Yerel seçimlere sayılı günler kala, seçimleri “beka meselesi” olarak gören iktidar bloku ile muhalefet arasındaki rekabet keskinleşti. “Zillet, illet, hain, darbeci” sözleri sık kullanılıyor. Dışlayan, ötekileştiren, düşmanlaştıran, şeytanlaştıran üslubu tercih ediyor iktidar sözcüleri. Gerek belediyelere, gerek ekonomiye ilişkin yeni bir reçete sunamadıkları için, “beka” söylemini öne çıkarıyorlar. “Ben olmasam, ülke bölünür”, “Muhalefet gelirse, memleket parçalanır” diyorlar, demeye getiriyorlar.
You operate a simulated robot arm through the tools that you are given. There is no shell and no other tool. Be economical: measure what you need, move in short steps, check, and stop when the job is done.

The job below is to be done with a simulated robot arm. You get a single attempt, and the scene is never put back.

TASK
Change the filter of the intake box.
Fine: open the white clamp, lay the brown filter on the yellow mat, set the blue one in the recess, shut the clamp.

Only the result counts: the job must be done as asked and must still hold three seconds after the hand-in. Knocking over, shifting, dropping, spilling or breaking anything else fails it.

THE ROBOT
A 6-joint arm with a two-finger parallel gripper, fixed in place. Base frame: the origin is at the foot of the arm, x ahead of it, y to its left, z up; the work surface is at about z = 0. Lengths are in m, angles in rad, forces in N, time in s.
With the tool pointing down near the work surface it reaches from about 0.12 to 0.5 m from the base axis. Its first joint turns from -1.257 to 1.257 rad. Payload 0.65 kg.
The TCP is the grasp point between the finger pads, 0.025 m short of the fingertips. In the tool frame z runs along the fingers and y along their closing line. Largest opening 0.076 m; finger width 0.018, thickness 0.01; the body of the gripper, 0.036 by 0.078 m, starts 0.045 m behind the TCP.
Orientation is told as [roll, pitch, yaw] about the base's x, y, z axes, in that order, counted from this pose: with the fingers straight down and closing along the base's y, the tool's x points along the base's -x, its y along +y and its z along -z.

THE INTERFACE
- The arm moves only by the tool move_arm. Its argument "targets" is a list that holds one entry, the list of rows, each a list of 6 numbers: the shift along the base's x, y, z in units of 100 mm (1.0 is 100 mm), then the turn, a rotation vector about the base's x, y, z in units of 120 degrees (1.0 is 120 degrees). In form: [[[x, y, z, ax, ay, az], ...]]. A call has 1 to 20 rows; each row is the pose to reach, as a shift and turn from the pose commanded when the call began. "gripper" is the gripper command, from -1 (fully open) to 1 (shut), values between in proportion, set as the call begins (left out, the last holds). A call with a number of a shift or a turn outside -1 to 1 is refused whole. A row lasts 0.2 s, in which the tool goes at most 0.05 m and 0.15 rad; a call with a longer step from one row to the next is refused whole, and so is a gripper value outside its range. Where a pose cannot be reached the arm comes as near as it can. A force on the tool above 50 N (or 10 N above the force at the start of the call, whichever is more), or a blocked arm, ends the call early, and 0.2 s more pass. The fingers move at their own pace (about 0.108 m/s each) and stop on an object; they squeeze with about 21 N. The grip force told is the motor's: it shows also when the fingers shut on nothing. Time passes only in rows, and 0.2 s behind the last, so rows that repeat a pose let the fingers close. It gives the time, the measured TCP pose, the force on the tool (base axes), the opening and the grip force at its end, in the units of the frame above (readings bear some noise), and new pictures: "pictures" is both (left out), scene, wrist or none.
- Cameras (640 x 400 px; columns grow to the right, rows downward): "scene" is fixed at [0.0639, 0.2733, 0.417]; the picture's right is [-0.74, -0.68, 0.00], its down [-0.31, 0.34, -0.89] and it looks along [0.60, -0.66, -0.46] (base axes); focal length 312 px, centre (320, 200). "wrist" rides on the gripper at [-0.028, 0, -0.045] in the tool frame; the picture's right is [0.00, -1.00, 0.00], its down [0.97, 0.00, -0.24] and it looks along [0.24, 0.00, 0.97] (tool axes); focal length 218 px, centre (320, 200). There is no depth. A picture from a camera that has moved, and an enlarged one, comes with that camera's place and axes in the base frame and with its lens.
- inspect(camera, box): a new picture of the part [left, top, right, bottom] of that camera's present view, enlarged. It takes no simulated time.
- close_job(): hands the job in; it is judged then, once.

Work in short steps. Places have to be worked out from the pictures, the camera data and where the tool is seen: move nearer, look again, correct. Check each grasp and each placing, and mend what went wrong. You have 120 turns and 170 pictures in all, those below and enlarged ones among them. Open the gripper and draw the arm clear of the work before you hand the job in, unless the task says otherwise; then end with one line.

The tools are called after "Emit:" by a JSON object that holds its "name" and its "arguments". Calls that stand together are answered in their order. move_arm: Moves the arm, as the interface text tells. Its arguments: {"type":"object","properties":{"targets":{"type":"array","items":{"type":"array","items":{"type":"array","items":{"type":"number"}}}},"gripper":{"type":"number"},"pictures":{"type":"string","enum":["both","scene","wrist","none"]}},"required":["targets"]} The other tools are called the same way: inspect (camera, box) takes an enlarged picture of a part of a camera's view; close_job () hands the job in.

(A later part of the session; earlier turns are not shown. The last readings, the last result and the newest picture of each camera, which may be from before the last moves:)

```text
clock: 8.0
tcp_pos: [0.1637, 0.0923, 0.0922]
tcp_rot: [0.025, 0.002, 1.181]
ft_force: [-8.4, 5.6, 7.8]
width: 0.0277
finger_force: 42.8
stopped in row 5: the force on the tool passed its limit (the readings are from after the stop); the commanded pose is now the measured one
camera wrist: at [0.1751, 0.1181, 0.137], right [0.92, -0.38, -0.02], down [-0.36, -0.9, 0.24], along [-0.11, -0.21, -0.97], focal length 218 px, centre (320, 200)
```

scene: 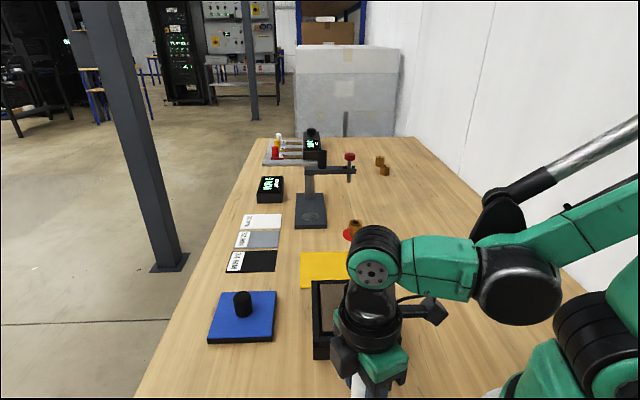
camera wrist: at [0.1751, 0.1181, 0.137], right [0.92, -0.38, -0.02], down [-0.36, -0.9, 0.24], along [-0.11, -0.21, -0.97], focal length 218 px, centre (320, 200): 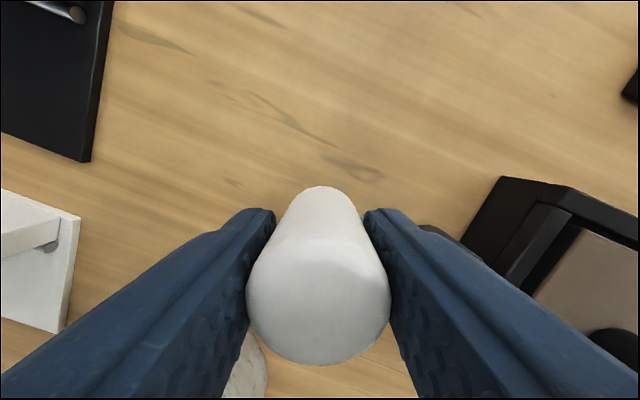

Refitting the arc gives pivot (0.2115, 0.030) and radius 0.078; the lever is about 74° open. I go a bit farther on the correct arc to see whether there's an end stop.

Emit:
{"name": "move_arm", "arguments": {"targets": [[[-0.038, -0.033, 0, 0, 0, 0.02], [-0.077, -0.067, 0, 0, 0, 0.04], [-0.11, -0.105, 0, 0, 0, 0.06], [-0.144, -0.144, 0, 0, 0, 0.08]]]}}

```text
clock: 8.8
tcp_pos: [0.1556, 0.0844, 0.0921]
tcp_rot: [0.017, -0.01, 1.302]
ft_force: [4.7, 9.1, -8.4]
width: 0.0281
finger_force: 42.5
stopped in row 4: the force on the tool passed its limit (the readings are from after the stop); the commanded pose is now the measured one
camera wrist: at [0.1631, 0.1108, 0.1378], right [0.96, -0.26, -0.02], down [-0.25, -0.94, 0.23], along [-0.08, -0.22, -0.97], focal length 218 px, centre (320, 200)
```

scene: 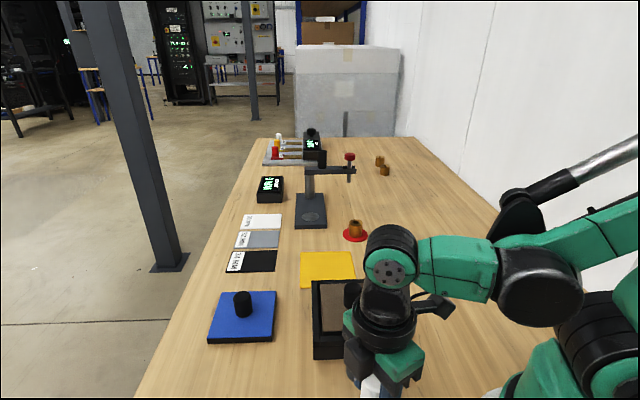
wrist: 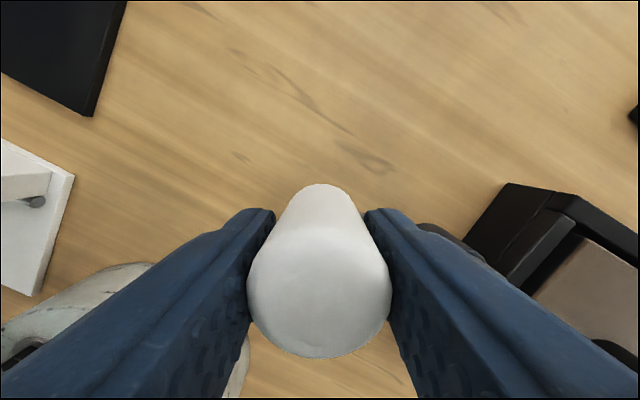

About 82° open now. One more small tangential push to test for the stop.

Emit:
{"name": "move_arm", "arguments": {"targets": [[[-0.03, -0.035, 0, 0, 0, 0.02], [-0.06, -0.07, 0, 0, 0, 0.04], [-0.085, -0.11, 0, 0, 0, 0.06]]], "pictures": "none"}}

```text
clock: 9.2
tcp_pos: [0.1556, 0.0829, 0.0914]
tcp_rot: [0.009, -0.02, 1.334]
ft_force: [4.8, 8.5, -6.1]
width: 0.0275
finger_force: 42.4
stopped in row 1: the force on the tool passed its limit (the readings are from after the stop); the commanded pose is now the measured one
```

Oysa bu tutum, temelde demokrasinin nasıl anlaşıldığına ilişkin bir çarpıklığı ortaya koyuyor. Birlikte düşünelim…
Malum, demokratik bir düzende egemenliğin kökü, kaynağı, sahibi millettir. Egemenlik seçimle değişmez. Atatürk’ün ifadesiyle “Hâkimiyet, kayıtsız şartsız milletindir”. Demokrasilerde seçimle değişen hükümettir, iktidardaki partidir. Yani; hâkimiyet değişmez, hükümet değişir. Hâkimiyetin sahibi olan millet, egemenliğini yetkili organlar eliyle kullanır. Seçimle iktidara gelenlerin de, çoğulcu bir anlayışla, demokratik ilkelere ve hukuk devleti esaslarına uyarak, sonraki seçimlere kadar ülkeyi yönetmesi beklenir. İktidarı seçme hakkı, halka verilmiştir. Halka verilen bu hak da, halkın siyasilere sınırlı ve süreli olarak verdiği yetki de, Cumhuriyete karşı kullanılamaz.
Peki, sorun ne?
Sorun, iktidarların kendilerini milletin yerine koymalarıdır. Hâkimiyetin sahibi olmaya çalışmalarıdır. İktidardaki parti olarak değil, milletin sahibi ve efendisi olarak davranmalarıdır. Diğer tanımlarının yanında, “milletin hükmi şahsiyet kazanmış hali” olarak da tanımlanan devletin yerine geçmek istemeleridir. Aydınlanma şehidimiz Ahmet Taner Kışlalı’nın şu sözlerini anımsayalım: “Amaç elbette ki demokratik bir cumhuriyettir. Demokrasi adına cumhuriyetten vazgeçmek söz konusu olursa, demokrasi de zaten ölür. Eğer Cumhuriyetin temel kur...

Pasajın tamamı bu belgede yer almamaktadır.